Core Contributors and Foundation: 30% – Approximately a quarter of the supply is allocated to Hyperliquid’s founders, developers, and core contributors. Importantly, these team tokens are subject to a long-term vesting schedule and did not begin vesting until late 2025, with full lock-up through 2027–2028.

Source: https://cryptorank.io/price/hyperliquid/vesting
Token Buyback Program
Hyperliquid directs 97-99% of its protocol revenue, primarily from trading fees on perpetuals and spot markets, directly to an on-chain entity called the Assistance Fund. The Assistance Fund uses the accumulated revenue to periodically purchase $HYPE tokens from the open market. These buybacks occur automatically and are designed to provide consistent demand pressure on the token.
Risks: Market Manipulation Incidents
Hyperliquid has experienced high-profile market manipulation incidents that expose risks in its model. In two major events in 2025 (the JELLY token incident in March and the XPL token short squeeze in August), opportunistic whales exploited low-liquidity markets on Hyperliquid, causing massive position liquidations and raising questions about the platform’s risk controls and decentralization.
The XPL Short Squeeze: Low Liquidity + High Leverage = Mass Liquidations
In the most recent incident in August 2025, four whales built large long positions in XPL, the token of a new blockchain project. With only about $5 million in capital, they cleared out Hyperliquid’s shallow order book, sending the price from $0.60 to $1.80 within minutes. This 200% price spike forced short sellers into rapid liquidations, wiping out positions worth tens of millions. The episode revealed how easily a thin market can be manipulated when combined with leverage.
- Root Causes: Thin Markets and Whale Dominance
- Low-cap tokens + high leverage created fragile markets where small amounts of capital could drive extreme moves.
No strict position size limits allowed whales to dominate open interest, leaving the order book vulnerable to coordinated manipulation.

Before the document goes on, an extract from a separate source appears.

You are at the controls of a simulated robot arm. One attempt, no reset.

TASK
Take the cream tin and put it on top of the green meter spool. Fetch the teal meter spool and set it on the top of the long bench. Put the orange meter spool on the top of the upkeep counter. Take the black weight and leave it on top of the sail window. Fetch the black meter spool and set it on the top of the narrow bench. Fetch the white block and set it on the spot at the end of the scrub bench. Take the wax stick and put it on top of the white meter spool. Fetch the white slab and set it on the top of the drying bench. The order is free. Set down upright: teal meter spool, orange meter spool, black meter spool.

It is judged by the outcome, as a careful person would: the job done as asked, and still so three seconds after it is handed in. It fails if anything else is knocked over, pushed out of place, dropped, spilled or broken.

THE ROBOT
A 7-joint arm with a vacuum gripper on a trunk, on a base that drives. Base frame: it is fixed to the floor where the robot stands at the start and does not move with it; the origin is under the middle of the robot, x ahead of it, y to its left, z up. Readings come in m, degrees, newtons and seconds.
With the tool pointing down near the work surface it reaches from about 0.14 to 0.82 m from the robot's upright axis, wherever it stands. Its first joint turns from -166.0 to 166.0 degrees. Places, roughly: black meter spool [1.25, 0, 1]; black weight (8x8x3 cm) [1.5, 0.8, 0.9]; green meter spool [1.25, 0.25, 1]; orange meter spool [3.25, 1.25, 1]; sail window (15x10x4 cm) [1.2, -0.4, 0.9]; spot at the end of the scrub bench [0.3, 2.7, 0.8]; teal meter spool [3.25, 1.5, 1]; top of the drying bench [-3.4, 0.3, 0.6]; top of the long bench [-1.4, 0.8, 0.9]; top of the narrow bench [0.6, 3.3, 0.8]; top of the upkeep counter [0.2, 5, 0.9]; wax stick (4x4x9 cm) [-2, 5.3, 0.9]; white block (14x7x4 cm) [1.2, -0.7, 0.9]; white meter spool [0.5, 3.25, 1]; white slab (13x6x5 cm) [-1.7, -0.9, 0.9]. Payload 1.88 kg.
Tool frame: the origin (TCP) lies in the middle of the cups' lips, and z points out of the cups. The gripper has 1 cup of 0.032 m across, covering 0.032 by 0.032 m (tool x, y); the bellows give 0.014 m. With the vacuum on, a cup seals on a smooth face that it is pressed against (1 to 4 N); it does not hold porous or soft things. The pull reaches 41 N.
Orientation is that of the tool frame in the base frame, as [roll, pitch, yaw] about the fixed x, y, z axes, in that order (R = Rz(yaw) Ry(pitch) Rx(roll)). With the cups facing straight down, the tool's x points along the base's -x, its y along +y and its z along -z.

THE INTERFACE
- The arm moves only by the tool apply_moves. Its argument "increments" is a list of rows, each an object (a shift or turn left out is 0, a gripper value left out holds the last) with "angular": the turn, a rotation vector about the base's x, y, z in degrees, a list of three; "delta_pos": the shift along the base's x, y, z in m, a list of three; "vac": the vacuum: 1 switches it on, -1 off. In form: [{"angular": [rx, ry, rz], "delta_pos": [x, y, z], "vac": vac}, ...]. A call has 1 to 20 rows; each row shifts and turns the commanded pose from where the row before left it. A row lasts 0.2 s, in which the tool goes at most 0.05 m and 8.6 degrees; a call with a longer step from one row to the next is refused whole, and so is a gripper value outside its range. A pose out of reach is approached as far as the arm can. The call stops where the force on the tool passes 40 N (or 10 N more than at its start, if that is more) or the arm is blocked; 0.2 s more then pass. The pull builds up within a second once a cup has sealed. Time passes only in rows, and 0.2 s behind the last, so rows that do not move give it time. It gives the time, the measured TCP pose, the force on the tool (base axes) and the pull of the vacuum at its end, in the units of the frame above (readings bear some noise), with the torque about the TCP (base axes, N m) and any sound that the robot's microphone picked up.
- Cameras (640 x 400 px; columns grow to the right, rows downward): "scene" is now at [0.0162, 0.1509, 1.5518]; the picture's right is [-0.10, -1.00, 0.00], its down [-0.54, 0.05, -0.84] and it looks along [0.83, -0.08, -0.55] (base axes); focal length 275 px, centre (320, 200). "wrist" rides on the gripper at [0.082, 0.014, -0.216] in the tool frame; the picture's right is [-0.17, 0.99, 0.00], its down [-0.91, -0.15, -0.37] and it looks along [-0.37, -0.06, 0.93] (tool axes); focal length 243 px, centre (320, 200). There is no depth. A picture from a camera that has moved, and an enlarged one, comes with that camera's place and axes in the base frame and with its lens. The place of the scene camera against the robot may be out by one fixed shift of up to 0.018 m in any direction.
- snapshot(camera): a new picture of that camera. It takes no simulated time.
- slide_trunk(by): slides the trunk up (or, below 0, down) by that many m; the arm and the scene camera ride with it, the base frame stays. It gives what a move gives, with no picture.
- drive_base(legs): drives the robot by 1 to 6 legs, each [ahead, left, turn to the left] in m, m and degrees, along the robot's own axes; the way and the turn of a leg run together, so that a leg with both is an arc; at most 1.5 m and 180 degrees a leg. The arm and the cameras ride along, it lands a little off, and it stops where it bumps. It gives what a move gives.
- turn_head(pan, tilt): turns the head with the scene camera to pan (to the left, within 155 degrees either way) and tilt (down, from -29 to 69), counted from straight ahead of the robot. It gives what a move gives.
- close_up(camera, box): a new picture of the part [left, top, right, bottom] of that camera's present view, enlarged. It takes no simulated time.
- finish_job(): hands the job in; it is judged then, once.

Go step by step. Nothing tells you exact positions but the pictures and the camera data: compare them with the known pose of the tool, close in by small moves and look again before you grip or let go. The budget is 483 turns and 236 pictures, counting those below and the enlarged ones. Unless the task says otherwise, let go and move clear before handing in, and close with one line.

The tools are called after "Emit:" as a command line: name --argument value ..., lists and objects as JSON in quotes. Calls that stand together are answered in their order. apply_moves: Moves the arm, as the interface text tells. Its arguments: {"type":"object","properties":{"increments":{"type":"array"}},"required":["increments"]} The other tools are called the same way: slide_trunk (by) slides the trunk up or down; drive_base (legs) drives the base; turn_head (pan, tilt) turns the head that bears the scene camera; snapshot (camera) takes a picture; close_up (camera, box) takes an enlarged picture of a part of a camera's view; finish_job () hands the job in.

A fully decentralized perps exchange in theory would rely only on algorithmic rules and open markets, with “code is law” even in chaotic scenarios. That ideal took a hit in these cases. If Hyperliquid had not intervened on JELLY cases, its HLP vault and many user accounts might have been wiped out, possibly bankrupting the exchange’s liquidity pool. Yet intervening meant undermining the promise of trustless trading.
This dilemma is now at the forefront for all perps DEXs: how to incorporate robust risk controls (position limits, circuit breakers, liquidity requirements, etc.) without relying on ad-hoc centralized actions.